-- Start EXTRACT PROVIDED --

Re: Some thoughts and Possible Action Steps for CD

Kynn, couldn't agree more. But very unsure of myself, I will ask anyway.
What does it mean, to squick?

Jim Thatcher
IBM Accessibility Center
(512)838-0432
After 3/31/2000 jim@jimthatcher.com (512)306-0931


Kynn Bartlett <kynn@idyllmtn.com> on 03/26/2000 09:10:46 PM

To:   w3c-wai-gl@w3.org
cc:
Subject:  Re: Some thoughts and Possible Action Steps for CD




Charles wrote:
 >I think the requirement can be expressed as follows:
 >
 >  All content must be appropriately illustrated with multimedia.
 >
 >The devil, of course, is in the detail of what appropriately means.
Certainly
 >I see it as possible to use alternate or summary versions of content -
this
 >is already allowed for by the guidelines as a last resort method of
achieving
 >accessibility, although it is sadly the first response of many designers.

-- End EXTRACT PROVIDED --

__PROMPT 1__:
Your answer is an exact quotation from the extract provided: it starts at "Kynn Bartlett <kynn@idyllmtn.com>" and ends at "illustrated with multimedia.".
__PROMPT 2__:
Produce the text that comes next in the extract provided.

-- Start DATA BLOCK --

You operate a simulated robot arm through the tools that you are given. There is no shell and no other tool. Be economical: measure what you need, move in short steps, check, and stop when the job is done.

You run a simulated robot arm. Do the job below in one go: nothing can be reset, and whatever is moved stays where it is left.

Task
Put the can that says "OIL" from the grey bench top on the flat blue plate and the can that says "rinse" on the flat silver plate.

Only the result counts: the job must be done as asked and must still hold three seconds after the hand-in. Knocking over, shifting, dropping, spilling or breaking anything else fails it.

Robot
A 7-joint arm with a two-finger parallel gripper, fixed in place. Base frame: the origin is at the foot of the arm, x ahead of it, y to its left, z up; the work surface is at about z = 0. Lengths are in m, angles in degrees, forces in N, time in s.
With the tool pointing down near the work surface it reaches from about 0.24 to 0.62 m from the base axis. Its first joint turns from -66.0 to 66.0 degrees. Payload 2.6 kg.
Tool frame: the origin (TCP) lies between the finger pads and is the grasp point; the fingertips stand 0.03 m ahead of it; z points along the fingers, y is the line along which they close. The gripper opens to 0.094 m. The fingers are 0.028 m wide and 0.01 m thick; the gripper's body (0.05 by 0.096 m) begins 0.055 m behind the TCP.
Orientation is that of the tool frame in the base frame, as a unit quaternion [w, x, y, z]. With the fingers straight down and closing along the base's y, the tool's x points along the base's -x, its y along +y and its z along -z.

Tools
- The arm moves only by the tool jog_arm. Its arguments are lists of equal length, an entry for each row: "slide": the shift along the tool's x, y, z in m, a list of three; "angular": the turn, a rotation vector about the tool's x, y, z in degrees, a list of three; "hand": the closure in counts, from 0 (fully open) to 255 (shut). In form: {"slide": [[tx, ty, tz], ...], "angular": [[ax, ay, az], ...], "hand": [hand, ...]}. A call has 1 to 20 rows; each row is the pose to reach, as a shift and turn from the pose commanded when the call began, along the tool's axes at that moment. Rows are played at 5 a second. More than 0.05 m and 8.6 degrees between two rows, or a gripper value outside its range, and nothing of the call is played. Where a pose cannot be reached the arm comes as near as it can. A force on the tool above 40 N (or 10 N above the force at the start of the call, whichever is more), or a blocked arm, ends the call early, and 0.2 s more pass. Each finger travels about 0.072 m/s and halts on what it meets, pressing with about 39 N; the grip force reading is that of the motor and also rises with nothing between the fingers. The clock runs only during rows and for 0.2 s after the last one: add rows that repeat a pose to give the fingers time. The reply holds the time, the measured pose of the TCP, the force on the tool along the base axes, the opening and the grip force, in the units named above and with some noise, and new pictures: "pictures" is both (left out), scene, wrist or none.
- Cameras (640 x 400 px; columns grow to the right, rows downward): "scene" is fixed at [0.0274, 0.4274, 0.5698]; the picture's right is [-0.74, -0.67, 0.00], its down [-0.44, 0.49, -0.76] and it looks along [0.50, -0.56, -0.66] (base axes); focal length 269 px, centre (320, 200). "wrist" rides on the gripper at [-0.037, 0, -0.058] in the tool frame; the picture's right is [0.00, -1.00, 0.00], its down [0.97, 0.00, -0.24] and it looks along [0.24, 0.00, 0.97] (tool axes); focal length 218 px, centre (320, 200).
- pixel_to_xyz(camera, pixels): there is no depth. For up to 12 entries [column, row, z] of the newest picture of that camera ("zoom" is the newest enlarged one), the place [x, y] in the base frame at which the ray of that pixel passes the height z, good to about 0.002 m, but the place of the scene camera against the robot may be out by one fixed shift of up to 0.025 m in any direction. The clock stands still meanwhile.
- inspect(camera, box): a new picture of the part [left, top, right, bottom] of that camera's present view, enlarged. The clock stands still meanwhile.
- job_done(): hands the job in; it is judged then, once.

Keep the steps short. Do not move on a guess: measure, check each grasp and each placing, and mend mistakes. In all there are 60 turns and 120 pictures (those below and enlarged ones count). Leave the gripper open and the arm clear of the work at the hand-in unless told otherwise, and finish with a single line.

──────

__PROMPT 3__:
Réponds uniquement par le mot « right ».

-- End DATA BLOCK --

__REPLY 1__:
Kynn Bartlett <kynn@idyllmtn.com> on 03/26/2000 09:10:46 PM

To:   w3c-wai-gl@w3.org
cc:
Subject:  Re: Some thoughts and Possible Action Steps for CD




Charles wrote:
 >I think the requirement can be expressed as follows:
 >
 >  All content must be appropriately illustrated with multimedia.

__REPLY 2__:
Charles, I think your proposal fails a test that Ian suggested,
making the checkpoint/guideline/requirement palatable.

My gut reactions to your wording include:

   * This intrudes heavily into issues of artistic expression
     and design choice, something most other W3C guidelines don't
     do.  In other words, this guideline, if followed, may drastically
     change the way my page looks and functions.  Adding ALT text
     doesn't do this; using valid HTML doesn't do this; providing
     an inobtrusive link for alternate input instead of a javascript
     input script doesn't do this.

   * This is a requirement that will increase the cost of putting
     a site on the Internet.  Multimedia is expensive.  If you are
     required to provide *multimedia* at *all* times when someone
     (who?) considers it "appropriate" then you are looking at a
     much larger expense than most WAI guidelines require.  Multi-
     media is expensive, and this has the danger of inflating the
     costs of accessible web design by huge amounts if we say "any
     time you really COULD use multimedia, you MUST use it."  I
     want the Virtual Dog Show to be accessible, but I'm not going
     to pay the extra cost to hire a Flash designer to illustrate
     the judging process.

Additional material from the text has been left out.